As China modernised, more western workers arrived, and Peebles Sr diversified into operating international schools for the children of foreign workers. “During the summer holidays I would teach English to kids, graduates and other adults. It turned out to be a great experience in terms of what we do now at Administrate. “I realised in addition to teaching in class there was an entire administrative process that went with the job — planning, content management, marking, reports. Our work at Administrate is to help businesses make those training processes simpler.”
Administrate provides software training platforms used by blue-chip clients such as PwC and York University to enable them to manage online teaching programmes. The global market for learning management systems (LMS) is forecast to be worth about ￡14.5bn in the next six years, up from ￡4bn last year. Administrate is positioning itself to get a slice of that growth. In the past two years it has opened offices in America, its largest market, and Lebanon, which services the fast-expanding LMS sector in the Middle East.

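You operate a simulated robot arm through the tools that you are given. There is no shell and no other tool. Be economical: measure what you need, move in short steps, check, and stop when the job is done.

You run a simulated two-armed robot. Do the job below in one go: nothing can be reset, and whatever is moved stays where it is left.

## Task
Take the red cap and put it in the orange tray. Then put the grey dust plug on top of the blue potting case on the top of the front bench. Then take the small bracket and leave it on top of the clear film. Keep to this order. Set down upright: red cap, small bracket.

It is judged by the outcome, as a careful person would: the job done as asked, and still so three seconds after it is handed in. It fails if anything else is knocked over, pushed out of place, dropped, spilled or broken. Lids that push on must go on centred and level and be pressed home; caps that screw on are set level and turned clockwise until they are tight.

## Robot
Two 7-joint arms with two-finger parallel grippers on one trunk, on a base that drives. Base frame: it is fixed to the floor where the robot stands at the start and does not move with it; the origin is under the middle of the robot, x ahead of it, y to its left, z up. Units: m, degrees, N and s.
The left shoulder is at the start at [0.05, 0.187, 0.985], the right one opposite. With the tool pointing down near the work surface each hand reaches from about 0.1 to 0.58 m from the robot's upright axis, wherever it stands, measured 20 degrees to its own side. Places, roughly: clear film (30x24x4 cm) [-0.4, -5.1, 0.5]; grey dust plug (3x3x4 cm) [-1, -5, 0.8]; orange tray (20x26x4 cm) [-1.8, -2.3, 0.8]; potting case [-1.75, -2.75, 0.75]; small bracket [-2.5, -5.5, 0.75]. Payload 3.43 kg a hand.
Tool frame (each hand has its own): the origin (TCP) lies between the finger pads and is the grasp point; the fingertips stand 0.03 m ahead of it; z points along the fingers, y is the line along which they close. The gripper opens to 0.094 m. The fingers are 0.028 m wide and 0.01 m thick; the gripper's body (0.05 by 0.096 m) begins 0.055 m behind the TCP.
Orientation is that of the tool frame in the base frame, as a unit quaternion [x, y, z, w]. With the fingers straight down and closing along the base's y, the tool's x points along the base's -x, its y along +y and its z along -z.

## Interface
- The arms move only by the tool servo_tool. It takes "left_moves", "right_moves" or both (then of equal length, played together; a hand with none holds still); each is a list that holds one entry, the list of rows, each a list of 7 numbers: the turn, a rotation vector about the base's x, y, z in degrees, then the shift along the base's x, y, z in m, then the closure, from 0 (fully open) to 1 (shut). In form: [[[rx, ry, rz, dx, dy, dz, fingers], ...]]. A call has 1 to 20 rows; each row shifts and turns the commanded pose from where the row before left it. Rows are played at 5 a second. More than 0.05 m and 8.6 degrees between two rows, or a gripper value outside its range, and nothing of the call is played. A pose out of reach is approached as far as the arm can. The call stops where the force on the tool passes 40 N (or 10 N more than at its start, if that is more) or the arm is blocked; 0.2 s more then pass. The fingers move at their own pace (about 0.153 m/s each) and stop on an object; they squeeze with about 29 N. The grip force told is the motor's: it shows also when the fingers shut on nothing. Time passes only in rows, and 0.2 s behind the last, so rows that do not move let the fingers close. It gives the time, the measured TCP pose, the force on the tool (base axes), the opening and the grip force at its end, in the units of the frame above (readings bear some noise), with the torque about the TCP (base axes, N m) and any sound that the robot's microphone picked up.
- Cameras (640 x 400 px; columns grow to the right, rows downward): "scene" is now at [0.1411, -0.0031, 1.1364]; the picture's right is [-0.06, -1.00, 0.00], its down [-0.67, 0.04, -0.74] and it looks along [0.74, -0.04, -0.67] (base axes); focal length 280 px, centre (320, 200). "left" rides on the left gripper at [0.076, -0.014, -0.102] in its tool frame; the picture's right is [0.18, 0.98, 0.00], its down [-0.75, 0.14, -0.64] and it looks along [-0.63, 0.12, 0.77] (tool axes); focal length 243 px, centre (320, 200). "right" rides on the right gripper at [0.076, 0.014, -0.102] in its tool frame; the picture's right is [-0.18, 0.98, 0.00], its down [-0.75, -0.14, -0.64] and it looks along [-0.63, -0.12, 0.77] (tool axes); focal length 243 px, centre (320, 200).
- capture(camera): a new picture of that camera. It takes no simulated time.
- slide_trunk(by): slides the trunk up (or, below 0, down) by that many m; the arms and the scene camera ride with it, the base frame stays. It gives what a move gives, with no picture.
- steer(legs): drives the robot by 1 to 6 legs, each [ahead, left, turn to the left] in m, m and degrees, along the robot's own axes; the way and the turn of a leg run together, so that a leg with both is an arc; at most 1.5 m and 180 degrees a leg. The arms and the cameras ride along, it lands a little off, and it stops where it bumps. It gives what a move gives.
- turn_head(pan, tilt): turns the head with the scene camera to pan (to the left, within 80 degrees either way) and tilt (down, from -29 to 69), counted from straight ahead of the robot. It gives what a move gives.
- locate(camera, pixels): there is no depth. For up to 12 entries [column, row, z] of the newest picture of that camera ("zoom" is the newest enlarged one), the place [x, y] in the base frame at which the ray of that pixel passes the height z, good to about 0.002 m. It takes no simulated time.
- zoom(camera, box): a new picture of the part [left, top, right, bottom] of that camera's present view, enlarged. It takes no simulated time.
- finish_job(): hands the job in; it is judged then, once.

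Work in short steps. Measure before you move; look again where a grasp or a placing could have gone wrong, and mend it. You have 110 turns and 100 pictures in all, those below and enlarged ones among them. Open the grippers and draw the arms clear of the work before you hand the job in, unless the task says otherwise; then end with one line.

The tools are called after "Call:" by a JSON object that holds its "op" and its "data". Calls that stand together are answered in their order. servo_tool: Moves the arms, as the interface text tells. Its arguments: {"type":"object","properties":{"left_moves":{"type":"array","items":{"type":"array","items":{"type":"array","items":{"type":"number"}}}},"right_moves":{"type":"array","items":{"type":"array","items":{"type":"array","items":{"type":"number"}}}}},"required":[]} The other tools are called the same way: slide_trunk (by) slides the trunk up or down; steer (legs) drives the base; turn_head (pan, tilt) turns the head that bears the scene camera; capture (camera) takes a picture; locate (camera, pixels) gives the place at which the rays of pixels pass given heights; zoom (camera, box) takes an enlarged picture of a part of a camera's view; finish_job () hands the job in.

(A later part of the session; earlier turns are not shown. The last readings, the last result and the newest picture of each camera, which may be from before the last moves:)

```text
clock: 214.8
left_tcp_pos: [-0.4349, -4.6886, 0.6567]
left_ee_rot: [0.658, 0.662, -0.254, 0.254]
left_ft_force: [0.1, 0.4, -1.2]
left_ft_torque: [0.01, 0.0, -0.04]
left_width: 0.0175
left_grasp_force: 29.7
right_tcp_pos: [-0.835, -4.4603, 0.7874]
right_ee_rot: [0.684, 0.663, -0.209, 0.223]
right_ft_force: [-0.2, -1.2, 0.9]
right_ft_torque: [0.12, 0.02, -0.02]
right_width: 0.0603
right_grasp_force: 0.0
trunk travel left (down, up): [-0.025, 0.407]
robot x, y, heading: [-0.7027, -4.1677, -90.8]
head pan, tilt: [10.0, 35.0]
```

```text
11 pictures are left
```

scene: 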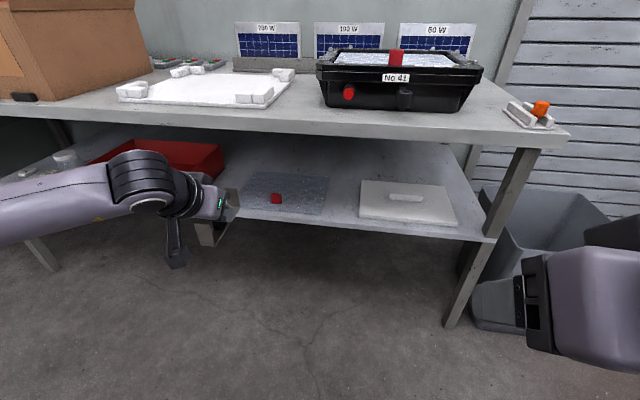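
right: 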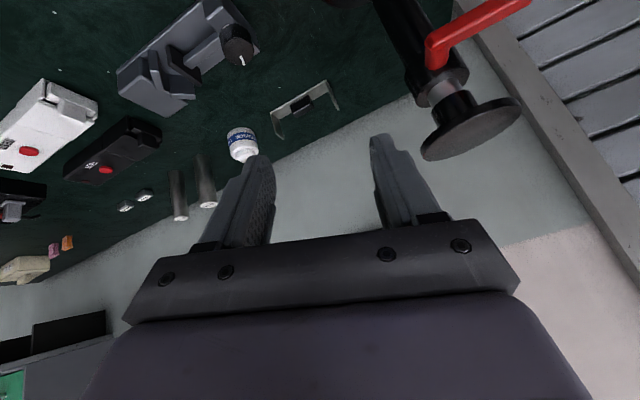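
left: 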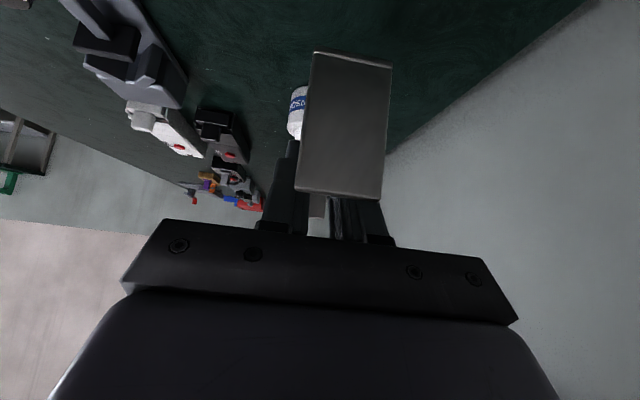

Peebles arrived at Administrate in 2012. After returning from China he was working for health tech firm Sentry Data Systems in Florida. He travelled to Scotland on a work trip — “I think my family originated in Peebles, so I wanted to visit” — and at the same time was offered a job at Administrate, becoming chief executive in the same year. As Peebles rolls off Administrate’s achievements — including its recent tie-up with CloudShare, one of Silicon Valley’s fastest-growing cloud-based tech firms — he has already anticipated my next question. “You want to know when we’re going to show a profit, right?” Investors too, I suggest. Tech start-ups have a habit of burning bright, burning money, and burning out. It’s a particularly pertinent question since, soon after Peebles took the reins at Administrate, he slashed staff working hours at the business by 20% with the introduction of a four-day week.

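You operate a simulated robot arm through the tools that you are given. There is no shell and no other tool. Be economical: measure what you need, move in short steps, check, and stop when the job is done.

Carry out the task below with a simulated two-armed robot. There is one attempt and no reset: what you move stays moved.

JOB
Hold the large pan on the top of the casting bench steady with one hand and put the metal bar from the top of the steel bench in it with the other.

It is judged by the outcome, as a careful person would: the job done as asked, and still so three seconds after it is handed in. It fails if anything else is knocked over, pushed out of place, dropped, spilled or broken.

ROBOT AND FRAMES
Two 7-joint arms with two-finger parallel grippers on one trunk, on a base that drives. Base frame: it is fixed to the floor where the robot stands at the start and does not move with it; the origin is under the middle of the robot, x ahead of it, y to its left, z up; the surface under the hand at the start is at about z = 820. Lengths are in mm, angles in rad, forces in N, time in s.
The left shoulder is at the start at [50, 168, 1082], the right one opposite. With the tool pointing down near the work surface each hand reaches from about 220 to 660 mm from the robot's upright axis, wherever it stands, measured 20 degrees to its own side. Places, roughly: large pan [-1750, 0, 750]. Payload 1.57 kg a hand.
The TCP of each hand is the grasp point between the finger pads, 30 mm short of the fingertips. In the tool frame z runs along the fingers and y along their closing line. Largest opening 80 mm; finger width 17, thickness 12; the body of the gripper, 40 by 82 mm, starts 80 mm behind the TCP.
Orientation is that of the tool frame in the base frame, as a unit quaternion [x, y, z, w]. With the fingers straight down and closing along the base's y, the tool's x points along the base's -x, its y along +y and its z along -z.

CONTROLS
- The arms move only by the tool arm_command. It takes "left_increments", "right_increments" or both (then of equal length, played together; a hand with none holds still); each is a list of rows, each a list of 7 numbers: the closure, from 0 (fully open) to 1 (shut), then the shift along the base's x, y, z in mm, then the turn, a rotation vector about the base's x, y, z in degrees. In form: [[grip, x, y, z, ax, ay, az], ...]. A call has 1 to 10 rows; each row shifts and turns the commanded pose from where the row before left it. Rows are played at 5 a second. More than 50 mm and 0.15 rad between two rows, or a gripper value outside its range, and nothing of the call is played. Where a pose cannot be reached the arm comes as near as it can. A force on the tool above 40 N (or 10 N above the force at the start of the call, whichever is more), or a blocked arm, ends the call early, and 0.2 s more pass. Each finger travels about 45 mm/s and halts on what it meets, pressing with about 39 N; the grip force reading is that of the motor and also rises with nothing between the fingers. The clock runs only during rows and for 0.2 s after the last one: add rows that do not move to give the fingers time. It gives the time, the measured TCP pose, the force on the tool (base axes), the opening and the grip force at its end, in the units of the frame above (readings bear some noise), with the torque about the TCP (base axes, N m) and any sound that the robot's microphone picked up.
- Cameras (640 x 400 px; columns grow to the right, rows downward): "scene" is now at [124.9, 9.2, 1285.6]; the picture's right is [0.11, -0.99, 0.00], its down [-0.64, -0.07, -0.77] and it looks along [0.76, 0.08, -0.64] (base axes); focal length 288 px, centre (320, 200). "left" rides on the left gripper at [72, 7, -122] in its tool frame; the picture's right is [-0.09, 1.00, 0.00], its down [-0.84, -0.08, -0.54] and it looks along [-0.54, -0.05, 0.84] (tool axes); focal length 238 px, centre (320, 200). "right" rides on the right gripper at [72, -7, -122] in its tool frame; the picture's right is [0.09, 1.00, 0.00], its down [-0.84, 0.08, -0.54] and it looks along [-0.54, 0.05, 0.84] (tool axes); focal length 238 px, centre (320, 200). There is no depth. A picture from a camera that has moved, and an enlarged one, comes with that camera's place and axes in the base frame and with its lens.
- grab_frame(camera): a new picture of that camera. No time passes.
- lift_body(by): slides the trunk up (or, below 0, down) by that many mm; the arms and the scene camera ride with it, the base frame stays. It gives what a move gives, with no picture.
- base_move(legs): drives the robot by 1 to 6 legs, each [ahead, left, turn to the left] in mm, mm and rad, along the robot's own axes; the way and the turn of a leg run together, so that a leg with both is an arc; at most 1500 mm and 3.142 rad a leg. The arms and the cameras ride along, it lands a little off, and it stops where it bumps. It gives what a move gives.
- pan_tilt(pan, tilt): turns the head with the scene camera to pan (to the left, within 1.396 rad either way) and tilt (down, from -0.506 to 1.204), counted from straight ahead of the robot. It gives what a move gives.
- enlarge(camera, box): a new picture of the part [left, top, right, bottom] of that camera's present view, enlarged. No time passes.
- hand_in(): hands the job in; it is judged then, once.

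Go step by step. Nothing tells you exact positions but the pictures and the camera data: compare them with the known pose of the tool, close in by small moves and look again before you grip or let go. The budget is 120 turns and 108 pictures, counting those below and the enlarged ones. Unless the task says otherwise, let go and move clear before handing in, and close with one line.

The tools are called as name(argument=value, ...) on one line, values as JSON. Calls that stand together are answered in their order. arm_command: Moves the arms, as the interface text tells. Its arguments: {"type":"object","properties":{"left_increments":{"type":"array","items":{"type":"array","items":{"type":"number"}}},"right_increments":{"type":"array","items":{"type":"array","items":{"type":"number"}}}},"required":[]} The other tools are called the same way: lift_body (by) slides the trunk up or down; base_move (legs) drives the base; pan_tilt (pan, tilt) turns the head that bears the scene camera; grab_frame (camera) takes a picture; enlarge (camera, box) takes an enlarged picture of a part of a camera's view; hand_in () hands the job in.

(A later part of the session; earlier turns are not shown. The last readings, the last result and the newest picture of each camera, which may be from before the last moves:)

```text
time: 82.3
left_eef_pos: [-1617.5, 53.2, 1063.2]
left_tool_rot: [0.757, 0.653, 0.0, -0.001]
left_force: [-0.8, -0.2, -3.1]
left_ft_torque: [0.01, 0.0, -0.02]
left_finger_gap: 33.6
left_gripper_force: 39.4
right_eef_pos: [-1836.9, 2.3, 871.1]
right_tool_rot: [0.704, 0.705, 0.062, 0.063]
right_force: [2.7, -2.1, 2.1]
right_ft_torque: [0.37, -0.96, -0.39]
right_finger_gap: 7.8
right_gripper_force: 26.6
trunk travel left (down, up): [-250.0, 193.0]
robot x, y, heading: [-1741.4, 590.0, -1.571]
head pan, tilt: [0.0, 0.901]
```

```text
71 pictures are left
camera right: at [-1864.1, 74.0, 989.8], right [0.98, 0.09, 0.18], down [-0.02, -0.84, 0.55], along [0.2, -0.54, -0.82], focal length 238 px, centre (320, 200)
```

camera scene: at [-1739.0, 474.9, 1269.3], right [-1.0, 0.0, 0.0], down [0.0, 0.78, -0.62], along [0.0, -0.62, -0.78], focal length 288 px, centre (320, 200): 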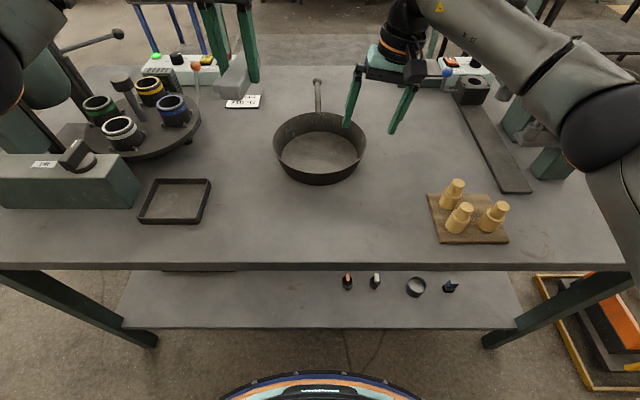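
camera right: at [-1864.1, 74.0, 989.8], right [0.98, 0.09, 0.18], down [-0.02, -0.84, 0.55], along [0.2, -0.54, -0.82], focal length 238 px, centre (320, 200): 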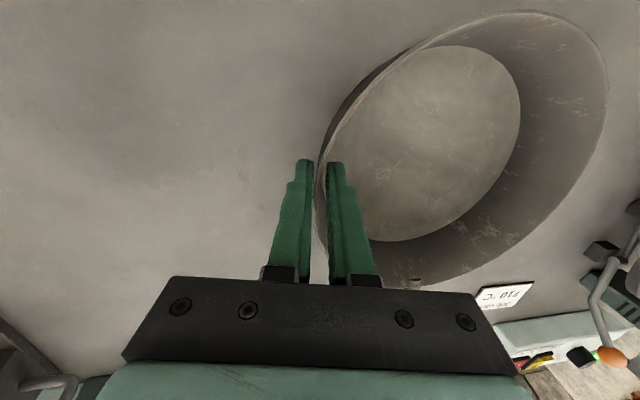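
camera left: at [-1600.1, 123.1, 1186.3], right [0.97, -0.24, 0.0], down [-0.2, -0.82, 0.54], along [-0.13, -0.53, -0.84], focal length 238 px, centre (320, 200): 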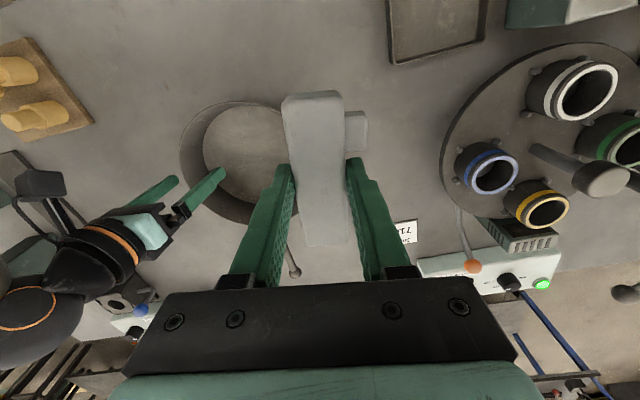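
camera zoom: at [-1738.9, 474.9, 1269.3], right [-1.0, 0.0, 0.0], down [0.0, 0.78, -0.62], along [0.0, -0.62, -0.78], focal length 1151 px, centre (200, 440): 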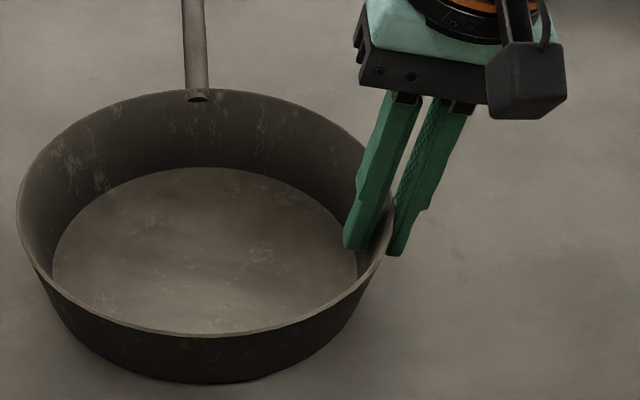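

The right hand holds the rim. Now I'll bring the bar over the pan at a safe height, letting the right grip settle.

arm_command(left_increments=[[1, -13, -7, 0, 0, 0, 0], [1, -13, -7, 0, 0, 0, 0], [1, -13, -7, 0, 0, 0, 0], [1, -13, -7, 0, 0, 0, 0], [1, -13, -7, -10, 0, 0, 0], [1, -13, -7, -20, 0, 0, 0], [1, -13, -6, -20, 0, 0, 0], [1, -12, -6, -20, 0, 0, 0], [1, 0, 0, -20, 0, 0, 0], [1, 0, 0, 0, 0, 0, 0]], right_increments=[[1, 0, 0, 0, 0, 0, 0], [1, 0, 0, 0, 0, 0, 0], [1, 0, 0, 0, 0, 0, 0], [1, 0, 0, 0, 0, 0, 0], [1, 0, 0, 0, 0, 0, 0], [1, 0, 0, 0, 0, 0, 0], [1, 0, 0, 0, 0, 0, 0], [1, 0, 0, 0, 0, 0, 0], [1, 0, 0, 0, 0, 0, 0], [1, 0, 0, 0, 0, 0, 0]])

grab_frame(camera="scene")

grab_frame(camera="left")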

Before explaining the logic behind the move to a 32-hour week, Peebles takes on the question about investment and profit head on. “It doesn’t feel comfortable when you are continually spending money, not for any business, and investors want to see a return,” he says. “But the investment is unlocking larger customers and generating value, and our investors see that. We’re conservative in money terms, and we’re efficient. But the good news is we’re looking at 2019 for a profit. We have good investors and we are totally transparent with them.” And investors are clearly happy. One told me: “We rate John very highly. We see where the company is going, and all the metrics are in the right direction.” It’s also why investors were “totally supportive” of Peebles’s decision to put the company on a four-day working week, a move that was again inspired by his time in China. “China had a six-day week when I was a kid in a bid to catch up with the West. It was great. On a Saturday you could go to an amusement park and get on every ride — no queues — because no one else was there. When the Chinese government cut the working week down to five days in the mid-Nineties, productivity didn’t suffer at all — it shot up,” Peebles says.
“People in my experience are self-motivated and like to work hard, and can be just as productive over four days as five. Time off is good for productivity. China proved it, and as a company we’re hopefully proving it, too.”